In Unit Trust we trust!

…but why? What are the good reasons for investing in them and why do they seem so popular? Here we try to answer some common questions for novice investors

What are unit trusts?

A unit trust is a pool of money that is invested and managed collectively by professional fund managers, into various opportunities, according to the unit trust's objectives.  For example, it could be a fund that's designed to invest in equities, or to tap into investment opportunities in China, or it could be a fund investing in technology opportunities.  All in all, unit trusts are a pretty accessible way for anyone to invest in a variety of stocks. 

What are the pros and cons of investing in unit trusts?


–  Professional expertise. Unit trusts are managed by professional fund managers. You might have heard of the names of some of the big players like Blackrock, Fidelity or First State, amongst others. These are experts whose full-time job is to monitor the markets and make decisions based on their expertise as well as analytical tools that you may not have access to. 

–  Access into wider investment opportunities. With unit trusts, you're joining forces with many other investors. This larger pot of money allows the fund manager to invest in a wider range of assets that you may not individually be able to access. For example, there may be bonds that require a very high minimum investment that you're not individually able to commit to, or you could experience difficulty investing into foreign markets by yourself.

–  Diversification. Each unit trust typically invests in a range of assets which means your risks are better spread out. If one particular asset doesn't perform as well, there's a chance that the gains from other assets could offset any losses, there may not be adverse impact on your investment as a whole. 

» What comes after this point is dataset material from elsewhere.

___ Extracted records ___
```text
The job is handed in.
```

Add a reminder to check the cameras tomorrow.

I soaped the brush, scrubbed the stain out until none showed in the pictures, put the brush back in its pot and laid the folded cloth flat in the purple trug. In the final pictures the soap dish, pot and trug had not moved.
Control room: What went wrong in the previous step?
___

–  Lack of control over how the fund is invested. The fund manager will decide which individual bonds, shares or assets to invest in. This will appeal to those who are not keen or do not have the time or the knowledge to monitor the markets themselves and make such decisions, but it can be a drawback for those who prefer more control. 

–  Fees and charges apply. There may be sales charges, administration charges, and fund switching fees, charged by fund managers and unit trust platforms. 

–  Risks. While investing in unit trusts means you're already diversifying some risks, it does not mean there are no risks at all. You should be prepared for market fluctuations. 

How can you get started?

You can choose to go direct – there are online platforms available for you to start investing yourself, such as dollarDEX.

If you're not interested in going DIY, then get a professional financial adviser representative to help you with it. The adviser will do a fact find process with you to help identify your risk profile, affordability and time horizon, which will determine if unit trusts are even suitable for you in the first place. And if you are, the adviser will be able to recommend which funds are suitable for you and get you started on a unit trust platform such as Navigator. He or she may also provide you with regular updates on market conditions and review your unit trust portfolio. 

Why choose Navigator platform?

Navigator is an investment portfolio administration service, licensed by the Monetary Authority of Singapore (MAS), which allows you and your financial adviser representative to efficiently manage your unit trust portfolio.

Here are three reasons to check out the Navigator platform.

(1) It's flexible

Together with your financial adviser representative, you can choose from a range of pricing structures that you're comfortable with. You can also have segregated accounts to manage pots of money aligned to life goals. And you can create joint accounts with your children to plan for their future.

(2) It's varied

Navigator offers access to almost 500 funds across multiple asset classes and countries/regions to suit different risk profiles. The funds available are from over 33 global and local fund managers such as Aberdeen, Franklin Templeton and Schroders.

With the help of your financial adviser representative, you can switch funds when you need to, say, if your income circumstances change or to adapt to the changing market conditions. With Navigator, there are accounts that offer free switching between funds.

(3) It's seamless

As a Navigator user, you have access to Singlife Online, a web portal which provides easy access for you and your adviser to see the full range of your investments and Singlife insurance policies all in one place. Plus, you can make use of services like investment tracking and consolidated reporting to help you and your adviser easily stay on top of your portfolio.